Friday, June 15, 2012

June 15, 1994 - Ruth Bader Ginsburg Named to Supreme Court by President Bill Clinton


"My mother told me to be a lady. And for her, that meant be your own person, be independent."

"We live in an age in which the fundamental principles to which we subscribe -- liberty, equality and justice for all -- are encountering extraordinary challenges, ... But it is also an age in which we can join hands with others who hold to those principles and face similar challenges.”

"Women will only have true equality when men share with them the responsibility of bringing up the next generation."

It is not women's liberation, it is women's and men's liberation."  

"Every constitution written since the end of World War II includes a provision that men and women are citizens of equal stature. Ours does not."

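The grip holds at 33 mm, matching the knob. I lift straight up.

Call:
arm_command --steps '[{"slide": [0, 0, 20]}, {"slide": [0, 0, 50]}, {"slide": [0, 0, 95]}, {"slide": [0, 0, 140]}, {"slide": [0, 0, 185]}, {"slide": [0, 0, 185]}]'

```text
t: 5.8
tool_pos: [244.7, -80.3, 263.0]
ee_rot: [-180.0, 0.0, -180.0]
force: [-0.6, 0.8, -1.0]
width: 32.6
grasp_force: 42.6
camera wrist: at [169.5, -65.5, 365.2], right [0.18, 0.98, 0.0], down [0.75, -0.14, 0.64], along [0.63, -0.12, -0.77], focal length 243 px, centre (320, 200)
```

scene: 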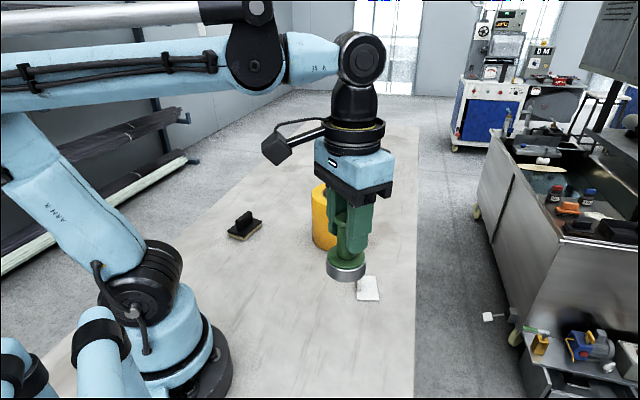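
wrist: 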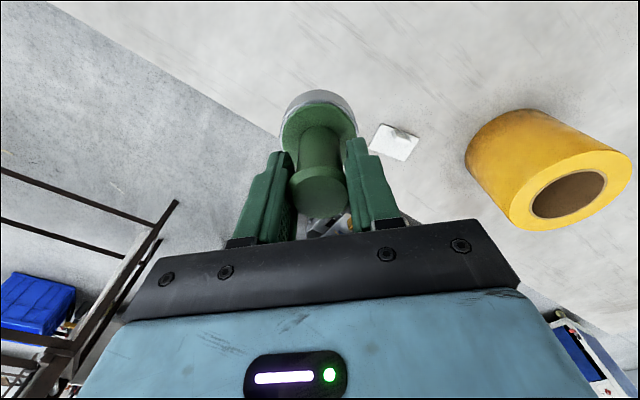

Today, we celebrate the life and work of Ruth Bader Ginsburg, the second woman ever to serve as a U.S. Supreme Court Justice. A long-time women's rights advocate, Justice Ginsburg suggests to us that to be a "lady" is to be an independent thinker and an activist committed to equality. This contrasts sharply with the traditional definition of lady as a genteel (and generally subdued) woman of a respected social position, yet is a more apt definition for the twenty-first century, suggesting that the true measure of "class" is the degree to which a woman follows her own internal compass rather than conforming to society's norms.